Tuesday, December 12, 2006

Prayer and a Heart Without Doubt

Beloved, if our heart does not condemn us, we have confidence toward God. And whatever we ask we receive from Him, because we keep His commandments and do those things that are pleasing in sight and this is His commandment: that we should believe on the name of His Son Jesus Christ and love one another, as He gave us commandment. (1 John 3:21-23)
The secret to a prayer without a doubt is a heart that does not condemn. To condemn means to find fault with, or holding something against someone. If your heart is finding fault with you or holding something against you, it can wreck the boldness and assurance with which you approach God. But if your heart is clear, your confidence will be strong.

So what is John talking about here? If our heart does not condemn us — about what? It is about keeping the commandments of God, and according to John, that comes down to two things: Believe on the name of the Lord Jesus Christ, the Son of God, and love one another.

1. Believe on the name of the Lord Jesus Christ

The apostle Paul declared, “There is therefore now no condemnation to those who are in Christ Jesus” (Romans 8:1). If you have received the Lord Jesus, there is no sentence of judgment that rests on you—Jesus took that in your place.
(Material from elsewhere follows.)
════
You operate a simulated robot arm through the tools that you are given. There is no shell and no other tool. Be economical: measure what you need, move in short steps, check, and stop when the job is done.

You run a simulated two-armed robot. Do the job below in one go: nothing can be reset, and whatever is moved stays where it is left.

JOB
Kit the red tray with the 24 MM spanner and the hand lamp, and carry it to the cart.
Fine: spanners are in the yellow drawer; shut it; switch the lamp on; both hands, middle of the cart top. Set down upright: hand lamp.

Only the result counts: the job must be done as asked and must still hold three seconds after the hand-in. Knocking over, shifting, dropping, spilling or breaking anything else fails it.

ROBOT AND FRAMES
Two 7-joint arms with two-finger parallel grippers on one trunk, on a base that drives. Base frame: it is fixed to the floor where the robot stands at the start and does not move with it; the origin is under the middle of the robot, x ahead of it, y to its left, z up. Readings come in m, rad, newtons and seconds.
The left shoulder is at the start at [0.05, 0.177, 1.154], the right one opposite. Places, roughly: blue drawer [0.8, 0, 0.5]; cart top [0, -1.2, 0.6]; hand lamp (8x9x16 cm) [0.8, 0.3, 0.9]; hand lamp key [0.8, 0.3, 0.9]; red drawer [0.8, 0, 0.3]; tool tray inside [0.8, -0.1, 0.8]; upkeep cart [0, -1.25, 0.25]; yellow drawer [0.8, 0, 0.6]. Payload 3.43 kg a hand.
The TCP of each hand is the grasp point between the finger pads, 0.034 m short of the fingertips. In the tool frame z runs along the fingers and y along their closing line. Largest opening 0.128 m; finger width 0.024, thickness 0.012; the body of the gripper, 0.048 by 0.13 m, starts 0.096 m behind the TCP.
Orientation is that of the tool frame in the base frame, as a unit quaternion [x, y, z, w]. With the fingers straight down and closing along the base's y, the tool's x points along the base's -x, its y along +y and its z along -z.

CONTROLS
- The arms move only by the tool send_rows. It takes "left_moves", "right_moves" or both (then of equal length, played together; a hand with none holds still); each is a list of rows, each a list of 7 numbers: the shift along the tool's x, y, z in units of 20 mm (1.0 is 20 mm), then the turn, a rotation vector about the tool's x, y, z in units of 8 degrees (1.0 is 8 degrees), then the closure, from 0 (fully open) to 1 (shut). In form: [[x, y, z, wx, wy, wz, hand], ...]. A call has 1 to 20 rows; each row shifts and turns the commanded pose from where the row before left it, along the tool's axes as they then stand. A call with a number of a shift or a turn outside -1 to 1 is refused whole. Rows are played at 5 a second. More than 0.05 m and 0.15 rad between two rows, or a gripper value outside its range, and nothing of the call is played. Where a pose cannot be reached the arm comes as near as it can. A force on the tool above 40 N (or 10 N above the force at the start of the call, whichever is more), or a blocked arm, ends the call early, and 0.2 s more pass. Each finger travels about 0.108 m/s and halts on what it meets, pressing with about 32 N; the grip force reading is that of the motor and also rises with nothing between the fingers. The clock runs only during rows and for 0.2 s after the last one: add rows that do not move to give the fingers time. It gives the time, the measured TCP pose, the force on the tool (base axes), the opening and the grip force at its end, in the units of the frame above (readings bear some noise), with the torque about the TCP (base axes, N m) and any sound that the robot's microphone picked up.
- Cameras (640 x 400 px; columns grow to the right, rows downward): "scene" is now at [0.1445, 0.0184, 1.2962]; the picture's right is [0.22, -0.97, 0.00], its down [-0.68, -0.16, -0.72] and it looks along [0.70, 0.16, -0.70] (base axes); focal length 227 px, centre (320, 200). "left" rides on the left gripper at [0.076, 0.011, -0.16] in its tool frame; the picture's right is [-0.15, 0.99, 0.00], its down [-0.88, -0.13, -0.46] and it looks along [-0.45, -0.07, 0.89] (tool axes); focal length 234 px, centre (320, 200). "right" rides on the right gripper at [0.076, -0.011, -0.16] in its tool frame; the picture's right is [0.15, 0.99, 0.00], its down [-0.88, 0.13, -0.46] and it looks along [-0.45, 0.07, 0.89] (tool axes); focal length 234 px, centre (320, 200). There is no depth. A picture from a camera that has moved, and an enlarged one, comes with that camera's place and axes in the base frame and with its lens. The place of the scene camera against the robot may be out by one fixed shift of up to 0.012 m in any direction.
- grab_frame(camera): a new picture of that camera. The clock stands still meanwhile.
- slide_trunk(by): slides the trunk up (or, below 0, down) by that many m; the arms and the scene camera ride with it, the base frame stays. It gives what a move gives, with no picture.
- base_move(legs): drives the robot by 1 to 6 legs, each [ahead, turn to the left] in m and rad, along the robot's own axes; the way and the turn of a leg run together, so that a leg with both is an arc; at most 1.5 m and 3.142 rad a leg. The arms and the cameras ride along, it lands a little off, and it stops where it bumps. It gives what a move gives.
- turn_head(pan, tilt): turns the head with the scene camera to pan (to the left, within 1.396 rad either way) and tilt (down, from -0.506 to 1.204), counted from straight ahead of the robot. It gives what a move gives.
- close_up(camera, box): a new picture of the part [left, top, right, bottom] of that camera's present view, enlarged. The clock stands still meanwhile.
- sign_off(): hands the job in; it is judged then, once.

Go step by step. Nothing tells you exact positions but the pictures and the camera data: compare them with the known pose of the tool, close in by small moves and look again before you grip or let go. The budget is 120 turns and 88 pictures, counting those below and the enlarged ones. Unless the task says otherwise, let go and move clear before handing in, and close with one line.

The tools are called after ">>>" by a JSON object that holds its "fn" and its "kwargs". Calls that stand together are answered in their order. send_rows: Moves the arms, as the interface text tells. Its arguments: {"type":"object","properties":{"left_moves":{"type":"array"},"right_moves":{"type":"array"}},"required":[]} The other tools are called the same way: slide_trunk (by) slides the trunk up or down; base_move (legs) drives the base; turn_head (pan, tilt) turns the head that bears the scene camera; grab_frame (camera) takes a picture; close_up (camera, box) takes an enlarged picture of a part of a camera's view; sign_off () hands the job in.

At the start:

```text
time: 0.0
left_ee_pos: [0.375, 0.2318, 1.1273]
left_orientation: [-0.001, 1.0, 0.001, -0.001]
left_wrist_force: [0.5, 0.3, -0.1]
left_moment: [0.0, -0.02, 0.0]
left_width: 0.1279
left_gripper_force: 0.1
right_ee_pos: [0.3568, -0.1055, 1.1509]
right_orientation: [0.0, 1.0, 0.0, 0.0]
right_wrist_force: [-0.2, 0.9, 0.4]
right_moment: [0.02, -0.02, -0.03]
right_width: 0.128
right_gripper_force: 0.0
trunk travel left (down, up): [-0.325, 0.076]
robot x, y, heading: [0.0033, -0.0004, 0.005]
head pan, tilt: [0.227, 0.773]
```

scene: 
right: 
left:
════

God does not condemn you!

2. Love one another

This is the commandment Jesus gave to John and the other disciples on the night He instituted the Lord’s Supper. “A new commandment I give to you that you love one another; as I have loved you, that you also love one another” (John 13:34).

Failure to love wrecks our confidence towards God because it shifts our focus off of God and onto ourselves. God showed His love to us through Jesus Christ, and He intends for that love to overflow to others through us. When we share that love freely with others, we are allowing God’s love to flow through us. But when we withhold that love from others, God does not withhold His love from us, but we stop the flow of His love from having its way in our lives. Then when the devil comes and whispers his accusations, our hearts begin to believe them.

Now, watch as James shows how failure to love can twist your prayer life and spoil your confidence towards God:
Where do wars and fights come from among you? Do they not come from your desires for pleasure that war in your members? You lust and do not have. You murder and covet and cannot obtain. You fight and war. Yet you do not have because you do not ask. You ask and do not receive, because you ask amiss, that you may spend it on your pleasures. (James 4:1-3)
Clearly, this is not loving one another. It is self-centeredness. Prayer is not about our own pleasures but about God’s purpose, and His purpose is to love, because God is love (1 John 4:8).

Prayer is a very powerful thing. Jesus promised, “Whatever things you ask when you pray, believe that you receive them, and you will have them” (Mark 11:24). But then He added, “And whenever you stand praying if you have anything against anyone, forgive him” (v. 25). As powerful as prayer is, if we are unwilling to love one another by forgiving one another, it will seriously hinder our faith and keep us from receiving what we have asked. For as Paul concluded, faith works through love (Galatians 5:6).

A Heart That Does Not Condemn

The declaration of Scripture is that there is no condemnation for those who have received the Lord Jesus Christ. God does not condemn us, but sometimes our heart does, especially when we know that we have not been walking in love toward God and each other. But there is a ready solution at hand, and it is found in Jesus Christ. As John said, “If we confess our sins, He is faithful and just to forgive us our sins and to cleanse us from all unrighteousness” (1 John 1:9).

To confess means to agree with God about it, that it is wrong and does not belong in our lives. When we do that, God promises, not only to forgive us our sins, but to cleanse us from all unrighteousness, that is, to deal with sin in our lives and lead us into victory over them. Then we are free to love as we have been loved by God, and our heart will find anything against us.

Oh, the devil may still come and whisper in your ear, making accusations against you, and try to set your heart in confusion. But you don’t have to listen to him. Instead, you can take the promises of God and say:
“I have received the Lord Jesus Christ, and there is now no condemnation for me, because I am in Him.”
If there is any sin in your life, or if you have not been walking in love, confess it to God, and trust Him to forgive you and to remove it from your life. You can always God boldly to God, for He has promised.
Seeing then that we have a great High Priest who has passed through the heavens, Jesus the Son of God, let us hold fast our confession. For we do not have a High Priest who cannot sympathize with our weaknesses, but was in all points tempted as we are, yet without sin. Let us therefore come boldly to the throne of grace, that we may obtain mercy and find grace to help in time of need. (Hebrews 4:14-16)
When our heart does not condemn us, we have confidence toward God, and we can know that whatever we ask of Him, we will receive, because we believe on the Lord Jesus Christ and walk in love toward each, loving our neighbor as ourselves. Then the power of prayer and faith are released in a mighty way.